The last big work by Thomas Hirschhorn that I saw was Crystal of Resistance, displayed two years ago at the Swiss Pavilion of the Venice Biennale. Hirschhorn created an immersive environment in which, as I wrote at the time, “information overload becomes a concrete corporeal sensation, yet individual details never stop arresting your gaze.” His latest effort, Gramsci Monument—either “commissioned” by the Dia Art Foundation, according to the organization’s website, or “produced” by it, according to the Gramsci Monument website, whatever the distinction signifies—is very different, and has been created for a radically different context. Although I haven’t yet been able to go to this year’s Venice Biennale, I’ve been there much more often than I have to the South Bronx, which is where Hirschhorn’s new piece has been constructed on the grounds of Forest Houses, a high-rise project that since the 1950s has been home to more than 3,000 people. Gramsci Monument will be there through September 15, after which the used materials it was built from will be redistributed locally.
Among the things art can do is change perception by changing the context in which perception takes place. Think of Marcel Duchamps’s gesture, made nearly 100 years ago, of transporting a porcelain urinal from a plumbing supply store to an art exhibition and signing it “R. Mutt.” But perception can be altered by more than seeing familiar objects in new contexts; transporting the perceiver beyond the walls of the museum or the gallery can work just as well. And so for myself (though this might not be true for other visitors to Gramsci Monument), taking the No. 5 train to Forest Houses was significant. I don’t want to make too much of this, and I certainly don’t intend to claim that giving people who would normally never set foot in a housing project a reason to find their way to one is a big deal, or even Hirschhorn’s primary intention. But the trek is at least as consequential as heading to the Great Salt Lake in Utah or the plateau in New Mexico where famous earthworks by Robert Smithson and Walter de Maria are located. And at a time when New York Mayor Michael Bloomberg is proposing that the best way to protect the residents of such projects is to fingerprint them all, it just might be a civic responsibility to see for oneself what it’s like. For the residents themselves, suddenly seeing their home being seen through the eyes of strangers might be enlightening, too. As the philosopher Gayatri Spivak put it in a talk on Gramsci given at the Monument, “Nothing will last if a collectivity looks only at itself.”

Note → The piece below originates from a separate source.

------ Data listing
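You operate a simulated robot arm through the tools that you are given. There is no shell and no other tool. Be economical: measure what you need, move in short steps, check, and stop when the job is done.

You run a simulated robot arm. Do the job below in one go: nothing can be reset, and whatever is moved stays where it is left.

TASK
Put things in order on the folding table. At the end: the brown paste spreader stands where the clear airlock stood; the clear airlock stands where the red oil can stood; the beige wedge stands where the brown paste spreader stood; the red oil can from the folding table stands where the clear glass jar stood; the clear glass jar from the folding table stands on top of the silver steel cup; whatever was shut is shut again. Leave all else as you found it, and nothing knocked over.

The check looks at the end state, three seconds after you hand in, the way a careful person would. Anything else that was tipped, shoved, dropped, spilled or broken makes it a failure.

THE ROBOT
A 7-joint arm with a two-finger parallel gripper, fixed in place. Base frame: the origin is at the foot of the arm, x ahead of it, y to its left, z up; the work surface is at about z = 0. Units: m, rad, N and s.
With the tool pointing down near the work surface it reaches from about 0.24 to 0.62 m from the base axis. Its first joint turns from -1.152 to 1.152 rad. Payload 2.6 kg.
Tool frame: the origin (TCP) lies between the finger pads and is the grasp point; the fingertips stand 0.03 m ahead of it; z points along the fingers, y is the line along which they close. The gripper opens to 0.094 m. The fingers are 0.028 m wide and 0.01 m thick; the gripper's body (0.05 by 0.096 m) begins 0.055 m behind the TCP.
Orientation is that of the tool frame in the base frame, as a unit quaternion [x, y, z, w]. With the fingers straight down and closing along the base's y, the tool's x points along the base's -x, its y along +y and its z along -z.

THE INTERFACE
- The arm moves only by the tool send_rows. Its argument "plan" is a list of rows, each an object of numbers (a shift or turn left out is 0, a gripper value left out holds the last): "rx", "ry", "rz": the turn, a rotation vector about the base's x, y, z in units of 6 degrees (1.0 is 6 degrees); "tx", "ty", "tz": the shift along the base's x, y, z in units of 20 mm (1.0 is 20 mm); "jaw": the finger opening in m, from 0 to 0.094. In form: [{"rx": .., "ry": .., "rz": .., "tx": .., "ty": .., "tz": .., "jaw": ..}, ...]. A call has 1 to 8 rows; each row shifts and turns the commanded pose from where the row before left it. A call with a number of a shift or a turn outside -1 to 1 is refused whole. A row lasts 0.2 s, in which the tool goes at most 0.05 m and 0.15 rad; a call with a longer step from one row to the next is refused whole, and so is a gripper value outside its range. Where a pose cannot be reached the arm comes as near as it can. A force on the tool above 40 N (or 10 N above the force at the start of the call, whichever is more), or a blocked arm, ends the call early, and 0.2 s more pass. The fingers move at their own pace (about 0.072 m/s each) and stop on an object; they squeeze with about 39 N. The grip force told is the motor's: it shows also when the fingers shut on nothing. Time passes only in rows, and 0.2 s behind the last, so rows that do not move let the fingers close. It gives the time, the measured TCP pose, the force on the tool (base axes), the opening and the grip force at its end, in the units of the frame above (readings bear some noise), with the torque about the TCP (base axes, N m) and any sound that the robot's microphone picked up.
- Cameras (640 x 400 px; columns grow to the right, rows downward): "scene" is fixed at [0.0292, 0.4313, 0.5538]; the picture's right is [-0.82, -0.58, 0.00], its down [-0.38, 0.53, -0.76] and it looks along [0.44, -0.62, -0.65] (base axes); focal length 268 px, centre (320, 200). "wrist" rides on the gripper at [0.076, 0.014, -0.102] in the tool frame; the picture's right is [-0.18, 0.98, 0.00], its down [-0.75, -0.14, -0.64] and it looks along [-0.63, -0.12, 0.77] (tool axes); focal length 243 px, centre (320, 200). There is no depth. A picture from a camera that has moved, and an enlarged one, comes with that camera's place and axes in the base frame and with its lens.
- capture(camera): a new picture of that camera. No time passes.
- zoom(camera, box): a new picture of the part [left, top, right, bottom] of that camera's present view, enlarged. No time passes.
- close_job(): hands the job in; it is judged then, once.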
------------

Hirschhorn’s monument to Antonio Gramsci, the great writer, political theorist and co-founder of the Italian Communist Party, is the fourth and last in a sequence of works situated in housing projects. The series began with a Spinoza Monument in Amsterdam in 1999 and continued with a Deleuze Monument in Avignon in 2000 and a Bataille Monument in Kassel, Germany, in 2002, part of Documenta 11. Though not exactly a site-specific work, Gramsci Monument seems to have been made as a piece of art whose primary audience is not assumed to be the art world or its acolytes. It hasn’t been located in a housing project the way artworks are housed in museums, private homes or public plazas. Even so, it’s not exclusively for the residents of Forest Houses either, but rather potentially for anyone—no prequalification necessary. Most good artworks are created on the same egalitarian basis, but Gramsci Monument is different in making a special point of the potential equality of all viewers. As Hirschhorn once said of his work, “The production must be able to address an uninterested audience.”
That Gramsci Monument is far from Chelsea or MoMA is only one of the signs of Hirschhorn’s egalitarian ethos. Simply by building his work in “the projects,” he reminds us of how the very word “project” has become fetishized in the art world—no museum can lack a project room, and every artist wants his or her work recognized, not simply as an assortment of mere things but as the expression of a genuine project—as well as maligned when it comes to designing places for people to live in common. As a culture, we don’t really believe that housing is or should be a “project,” or that living in common qualifies as one; for most of us, a housing project can only be imagined as a last resort.